• **Excerpt**
────

Individual performance review in hospital practice: the development of a framework and evaluation of doctors' attitudes to its value and implementation.
BMJ Qual Saf. 2013 Jun 8;
Authors: Trebble TM, Cruickshank L, Hockey PM, Heyworth N, Powell T, Clarke N
BACKGROUND: Appraisal, or independent performance review (IPR) is used in human resources management in the commercial and public sectors to evaluate the performance of an employee against agreed local organisational expectations and objectives, and to identify their requirements for development and effective management. IPR for NHS consultants may provide essential information for job planning, contribute towards medical appraisal for revalidation, and facilitate productivity and quality improvement. AIMS: To develop a framework for IPR for consultants, and to determine attitudes on its value, process and content. METHOD: Information from commercial, public and voluntary sector models and published and other literature sources were used to develop an IPR framework. This was assessed through a three-cycle action research methodology involving qualitative interviews with 22 consultants (predominantly with medical management roles). RESULTS: The domains of the IPR framework included: (1) performance against objectives; (2) behaviour and leadership; (3) talent management; (4) agreed future objectives. A number of themes were identified from the consultant interviews including: ineffective current appraisal systems reflecting a lack of valid performance data and allotted time; a lack of empowerment of medical managers to address performance issues; IPR as a more explicit system, offering value in evaluating doctors performance; and the dependence of successful implementation on the engagement of the Trust executive. CONCLUSIONS: IPR may have value for performance evaluation of consultants, contributing toward job planning and complementing medical appraisal. Support by their employing organisation and engagement with medical managers in design and implementation is likely to be essential.

────

• **Data section**
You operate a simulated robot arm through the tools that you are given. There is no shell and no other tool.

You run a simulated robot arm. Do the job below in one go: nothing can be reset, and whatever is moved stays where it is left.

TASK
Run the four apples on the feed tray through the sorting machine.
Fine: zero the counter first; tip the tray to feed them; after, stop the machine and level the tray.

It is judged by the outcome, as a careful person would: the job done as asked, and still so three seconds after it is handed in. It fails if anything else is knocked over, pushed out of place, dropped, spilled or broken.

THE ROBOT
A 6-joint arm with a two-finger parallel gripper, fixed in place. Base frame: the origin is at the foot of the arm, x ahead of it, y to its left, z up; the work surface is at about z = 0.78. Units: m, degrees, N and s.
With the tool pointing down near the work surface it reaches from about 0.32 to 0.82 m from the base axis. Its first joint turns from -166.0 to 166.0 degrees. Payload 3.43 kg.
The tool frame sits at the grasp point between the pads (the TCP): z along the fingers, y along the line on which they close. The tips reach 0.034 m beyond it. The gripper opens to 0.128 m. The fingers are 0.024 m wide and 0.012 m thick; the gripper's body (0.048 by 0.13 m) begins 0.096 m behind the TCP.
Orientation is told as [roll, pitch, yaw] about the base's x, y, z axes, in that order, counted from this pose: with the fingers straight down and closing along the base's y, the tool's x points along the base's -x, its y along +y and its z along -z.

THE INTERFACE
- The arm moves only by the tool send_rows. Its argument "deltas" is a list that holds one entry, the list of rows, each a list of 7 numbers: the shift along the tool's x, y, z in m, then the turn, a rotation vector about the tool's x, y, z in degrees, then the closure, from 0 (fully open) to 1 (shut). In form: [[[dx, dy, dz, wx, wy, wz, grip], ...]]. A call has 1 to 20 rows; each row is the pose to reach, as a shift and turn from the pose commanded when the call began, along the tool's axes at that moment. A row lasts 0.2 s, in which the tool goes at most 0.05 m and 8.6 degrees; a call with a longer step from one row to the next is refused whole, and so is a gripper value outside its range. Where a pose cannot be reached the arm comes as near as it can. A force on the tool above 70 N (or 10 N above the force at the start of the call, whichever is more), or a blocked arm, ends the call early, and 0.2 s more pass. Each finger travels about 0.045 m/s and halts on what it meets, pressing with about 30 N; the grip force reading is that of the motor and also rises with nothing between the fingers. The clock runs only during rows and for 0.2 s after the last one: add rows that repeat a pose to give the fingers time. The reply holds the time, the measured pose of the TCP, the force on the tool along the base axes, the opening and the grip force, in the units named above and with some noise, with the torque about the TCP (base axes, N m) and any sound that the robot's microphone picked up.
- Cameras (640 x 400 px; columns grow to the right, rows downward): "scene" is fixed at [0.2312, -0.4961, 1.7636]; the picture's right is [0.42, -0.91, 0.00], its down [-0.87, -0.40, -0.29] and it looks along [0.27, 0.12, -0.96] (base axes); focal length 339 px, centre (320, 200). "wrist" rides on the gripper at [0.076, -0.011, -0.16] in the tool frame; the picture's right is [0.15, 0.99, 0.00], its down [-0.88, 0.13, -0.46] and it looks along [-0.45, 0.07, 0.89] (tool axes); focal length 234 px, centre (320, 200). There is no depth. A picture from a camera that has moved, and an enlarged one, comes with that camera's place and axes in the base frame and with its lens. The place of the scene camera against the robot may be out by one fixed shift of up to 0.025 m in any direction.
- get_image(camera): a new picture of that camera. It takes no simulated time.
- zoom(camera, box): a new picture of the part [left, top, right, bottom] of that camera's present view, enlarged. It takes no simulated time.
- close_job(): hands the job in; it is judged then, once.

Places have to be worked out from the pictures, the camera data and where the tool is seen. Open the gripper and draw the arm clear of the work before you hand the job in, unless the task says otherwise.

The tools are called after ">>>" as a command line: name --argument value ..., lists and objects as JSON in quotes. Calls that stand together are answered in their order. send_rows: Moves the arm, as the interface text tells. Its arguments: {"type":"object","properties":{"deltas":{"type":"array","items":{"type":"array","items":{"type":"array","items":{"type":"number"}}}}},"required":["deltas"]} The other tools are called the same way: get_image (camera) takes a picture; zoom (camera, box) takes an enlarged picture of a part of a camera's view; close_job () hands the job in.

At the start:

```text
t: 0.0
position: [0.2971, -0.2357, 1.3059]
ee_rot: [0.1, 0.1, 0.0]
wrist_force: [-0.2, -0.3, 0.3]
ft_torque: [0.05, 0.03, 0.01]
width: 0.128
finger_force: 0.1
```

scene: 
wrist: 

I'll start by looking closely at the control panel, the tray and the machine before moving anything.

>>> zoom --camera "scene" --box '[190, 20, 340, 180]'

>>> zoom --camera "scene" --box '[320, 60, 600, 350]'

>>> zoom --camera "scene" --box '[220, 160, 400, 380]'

────

• **What is required**
Quote the excerpt word for word, starting at "Individual performance review" and ending with "value and implementation.".

• **Worked answer**
Individual performance review in hospital practice: the development of a framework and evaluation of doctors' attitudes to its value and implementation.